Feels bad, man. Feels real bad.
Image: Matt Furie / The Streamer Awards / Kotaku

The Streamer Awards, an awards ceremony dedicated to livestreaming (and not to be confused with The Streamy Awards), hosted its first-ever show on March 12. Founded and organized by cooking streamer QTCinderella, the celebration pulled in 380,000 concurrent viewers, as big-name broadcasters like Hasanabi and Pokimane made appearances to pick up their golden trophies. However, many weren’t happy with the event for one particular reason: The trophy is getting confused for Pepe the Frog.

The raised eyebrows shouldn’t come as much of a surprise. Pepe has a complicated history, initially starting out as an apolitical character drawn by American cartoonist Matt Furie in 2005, before it was appropriated by the alt-right. It’s since been used by extremist groups as they perpetuate hateful rhetoric. The Anti-Defamation League added Pepe to its database as a hate symbol in 2016, but this hasn’t stopped hatemongering racists from continuing to use the image all over online spaces from 4chan to Reddit. Still, Pepe has continued being a popular character both on the internet and a major emote on platforms like Twitch.

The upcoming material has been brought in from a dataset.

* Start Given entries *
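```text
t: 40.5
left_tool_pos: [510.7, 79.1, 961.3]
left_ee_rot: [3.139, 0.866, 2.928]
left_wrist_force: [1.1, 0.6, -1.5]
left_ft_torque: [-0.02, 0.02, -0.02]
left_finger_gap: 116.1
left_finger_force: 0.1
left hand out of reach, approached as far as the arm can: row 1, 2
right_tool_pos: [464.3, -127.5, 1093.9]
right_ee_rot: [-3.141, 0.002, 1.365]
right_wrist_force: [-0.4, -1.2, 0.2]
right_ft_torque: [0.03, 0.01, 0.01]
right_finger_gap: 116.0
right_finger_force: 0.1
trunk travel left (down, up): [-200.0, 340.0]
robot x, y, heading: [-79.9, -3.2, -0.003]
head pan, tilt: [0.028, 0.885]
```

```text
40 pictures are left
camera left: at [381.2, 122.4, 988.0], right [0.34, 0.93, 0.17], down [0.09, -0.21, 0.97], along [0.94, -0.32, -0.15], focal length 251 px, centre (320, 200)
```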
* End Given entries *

Some have tried to argue the statue isn’t Pepe but instead Peepo, a supposed gentler rendition of the memeified frog that sometimes pops up in Twitch chats. The problem is that the average person doesn’t know who that is—most folks are only aware of Pepe, the more popular meme, which might explain why some took to social media with confusion about the trophy’s potential negative connotations. The trophy’s monochrome also boasts less detail, which might make it easier to confuse the two if indeed it’s not Pepe.

Amazon’s livestreaming platform also has a tumultuous history with Pepe. As one of Twitch’s most popular unofficial emotes, the image has commonly been used when making incendiary comments, but is also used more innocuously when expressing excitement or sadness. But its use as a hate symbol has led streamers to wonder whether banning Pepe altogether might be a necessary move. Others have simply started adopting Peepo instead.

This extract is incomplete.